▸ **WHAT THE TASK REQUIRES**:
Copy every line of the data in which the word "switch" occurs.

▸ **DATA PROVIDED**:
________________________________________
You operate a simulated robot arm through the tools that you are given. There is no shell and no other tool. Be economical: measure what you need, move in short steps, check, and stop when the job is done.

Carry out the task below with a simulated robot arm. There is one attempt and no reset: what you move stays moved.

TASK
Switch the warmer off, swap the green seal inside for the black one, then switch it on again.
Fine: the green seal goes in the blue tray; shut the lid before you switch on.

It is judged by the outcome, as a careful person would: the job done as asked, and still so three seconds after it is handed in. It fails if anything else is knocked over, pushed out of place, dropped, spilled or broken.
________________________________________
▸ **ANSWER BELOW**:
Switch the warmer off, swap the green seal inside for the black one, then switch it on again.
Fine: the green seal goes in the blue tray; shut the lid before you switch on.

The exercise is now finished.